Vietnam has 3,260 kilometers of coastline and numerous rivers and canals. Experts have criticized the government for failing to provide the means for schools to teach their students to swim.

Pham Thi Tuong Lai, deputy director of the Phu Yen provincial labor department, said that an average of 30 students drown to death in the province every year.

In the Mekong Delta, Dong Thap and An Giang provinces have always led the nation in drowning deaths due to their location along the Tien and Hau rivers.

In Dong Thap, 44 children drowned in 2009 and another 40 in 2010. An Giang Province lost 13 in 2009 and five in 2010.

According to Nguyen Trong An, deputy director of the Department of Child Care and Protection at the Labor Ministry, between 7,000 and 7,200 children died of accidental injuries every year. Half are lost to drowning.

Despite the high casualty rate, An lamented a high ratio of youths who cannot swim.

Last year, the Ministry of Labor, War Invalids and Social Affairs conducted a survey that found an average of ten children drown to death in Vietnam every day.

The ministry also claimed that Vietnam’s child drowning fatalities are ten times higher than those recorded in other developing countries.

Swimming alone

In 2010, the Ministry of Education and Training unveiled a five-year plan to curb drowning deaths.

Every province in the country was instructed to implement trial swimming education programs in primary schools by 2015 – particularly for third, fourth and fifth grade students.

However, few provinces have managed to implement the plan, primarily due to a lack of swimming pools.

In Hanoi, many parents want their children to learn swimming but few public schools offer such classes.

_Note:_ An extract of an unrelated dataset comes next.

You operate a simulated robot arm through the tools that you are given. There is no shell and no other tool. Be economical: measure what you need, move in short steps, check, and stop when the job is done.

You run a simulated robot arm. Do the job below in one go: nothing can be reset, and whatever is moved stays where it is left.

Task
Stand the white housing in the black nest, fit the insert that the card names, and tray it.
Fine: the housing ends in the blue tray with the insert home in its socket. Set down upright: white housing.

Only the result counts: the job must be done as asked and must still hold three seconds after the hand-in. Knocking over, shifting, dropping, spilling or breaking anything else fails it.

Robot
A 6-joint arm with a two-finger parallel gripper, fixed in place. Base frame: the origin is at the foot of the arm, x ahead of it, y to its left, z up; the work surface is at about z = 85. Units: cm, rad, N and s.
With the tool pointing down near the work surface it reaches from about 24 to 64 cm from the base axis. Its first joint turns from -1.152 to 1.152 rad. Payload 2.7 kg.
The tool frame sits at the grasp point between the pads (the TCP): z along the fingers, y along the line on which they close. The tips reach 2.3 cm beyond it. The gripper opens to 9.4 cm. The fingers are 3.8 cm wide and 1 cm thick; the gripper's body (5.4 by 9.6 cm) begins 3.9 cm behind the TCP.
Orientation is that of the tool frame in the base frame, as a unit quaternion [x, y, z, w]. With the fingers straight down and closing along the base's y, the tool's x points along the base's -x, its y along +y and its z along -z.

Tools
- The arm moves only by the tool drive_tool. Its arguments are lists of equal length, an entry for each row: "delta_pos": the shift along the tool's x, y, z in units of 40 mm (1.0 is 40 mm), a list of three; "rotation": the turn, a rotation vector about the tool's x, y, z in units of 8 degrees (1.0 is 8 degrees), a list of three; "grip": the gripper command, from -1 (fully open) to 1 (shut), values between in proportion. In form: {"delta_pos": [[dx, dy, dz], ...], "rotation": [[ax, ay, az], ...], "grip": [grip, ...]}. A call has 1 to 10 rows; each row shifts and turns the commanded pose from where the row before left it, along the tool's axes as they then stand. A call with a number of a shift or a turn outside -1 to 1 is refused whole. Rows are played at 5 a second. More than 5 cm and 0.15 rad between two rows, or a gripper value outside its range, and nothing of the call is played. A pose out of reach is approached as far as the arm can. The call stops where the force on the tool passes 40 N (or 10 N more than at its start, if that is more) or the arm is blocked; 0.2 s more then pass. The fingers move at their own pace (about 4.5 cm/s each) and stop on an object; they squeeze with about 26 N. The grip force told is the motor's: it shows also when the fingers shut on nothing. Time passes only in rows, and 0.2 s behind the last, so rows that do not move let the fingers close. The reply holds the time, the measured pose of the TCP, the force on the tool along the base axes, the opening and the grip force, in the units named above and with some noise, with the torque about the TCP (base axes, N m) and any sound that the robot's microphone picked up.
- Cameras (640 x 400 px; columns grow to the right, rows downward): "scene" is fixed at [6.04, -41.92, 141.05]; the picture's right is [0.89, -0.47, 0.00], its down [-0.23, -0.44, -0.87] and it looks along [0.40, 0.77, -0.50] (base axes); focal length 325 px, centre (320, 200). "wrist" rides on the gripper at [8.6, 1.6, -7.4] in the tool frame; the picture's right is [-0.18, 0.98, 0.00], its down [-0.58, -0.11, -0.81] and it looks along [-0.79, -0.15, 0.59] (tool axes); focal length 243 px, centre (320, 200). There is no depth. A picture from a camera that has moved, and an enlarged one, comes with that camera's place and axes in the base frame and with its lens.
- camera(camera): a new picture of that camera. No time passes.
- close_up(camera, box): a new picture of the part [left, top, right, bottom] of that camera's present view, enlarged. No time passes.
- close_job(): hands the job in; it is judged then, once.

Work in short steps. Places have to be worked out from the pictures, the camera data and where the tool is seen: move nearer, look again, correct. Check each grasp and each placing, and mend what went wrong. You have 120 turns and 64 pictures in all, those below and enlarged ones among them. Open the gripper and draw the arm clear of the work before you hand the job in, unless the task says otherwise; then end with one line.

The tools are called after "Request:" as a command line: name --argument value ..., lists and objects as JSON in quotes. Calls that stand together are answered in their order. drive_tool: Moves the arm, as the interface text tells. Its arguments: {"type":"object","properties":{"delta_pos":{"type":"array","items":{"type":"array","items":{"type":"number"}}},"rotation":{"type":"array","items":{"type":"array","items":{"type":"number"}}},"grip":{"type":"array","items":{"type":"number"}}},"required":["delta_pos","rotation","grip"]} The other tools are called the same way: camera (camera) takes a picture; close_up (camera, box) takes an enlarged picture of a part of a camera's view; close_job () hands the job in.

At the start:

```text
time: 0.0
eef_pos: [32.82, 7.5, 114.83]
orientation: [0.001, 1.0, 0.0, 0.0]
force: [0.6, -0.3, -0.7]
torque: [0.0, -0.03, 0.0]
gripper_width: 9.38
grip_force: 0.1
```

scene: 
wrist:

Do Quang Hop, principal of the Cat Linh Primary School in Dong Da District said he’d wanted to offer swimming courses even before the plan was set into place. But there are major obstacles.

“It’s impossible to take 1,700 students to a swimming pool,” he said. “The nearest pool is three kilometers away. Logistically speaking, it would be very difficult to schedule such courses.”

Bui Thi Van Anh, head of Cau Giay District Education Division, said there is only one swimming pool in her entire district.

The situation is the same in Ho Chi Minh City, despite the municipal education department’s attempts to promote the trial project for the 2010-2011 school year.

Le Van Quang of the HCMC education department said only 20 of the city’s nearly 1,000 schools have their own swimming pool.

Nguyen Thanh Hai, head of Tan Binh District’s education division, said her agency has only managed to encourage schools to open swimming class.

“No school has its own swimming pool and the district sport center’s swimming pool is already overbooked,” she said.

Ho Xuan Vinh, principal of the Vo Van Tan School in Tan Binh District said he’s finding it difficult to organize swimming classes at swimming pools – despite the fact that only 30 percent of the student body has registered for the courses.

There is some hope on the horizon.

A draft “national program to prevent injuries” will be submitted to Prime Minister Nguyen Tan Dung in June. The program has set aside funds for efforts to staunch child drowning fatalities.

At the same time, the nation’s nine ministries are drafting their own five-year plan to prevent drowning fatalities.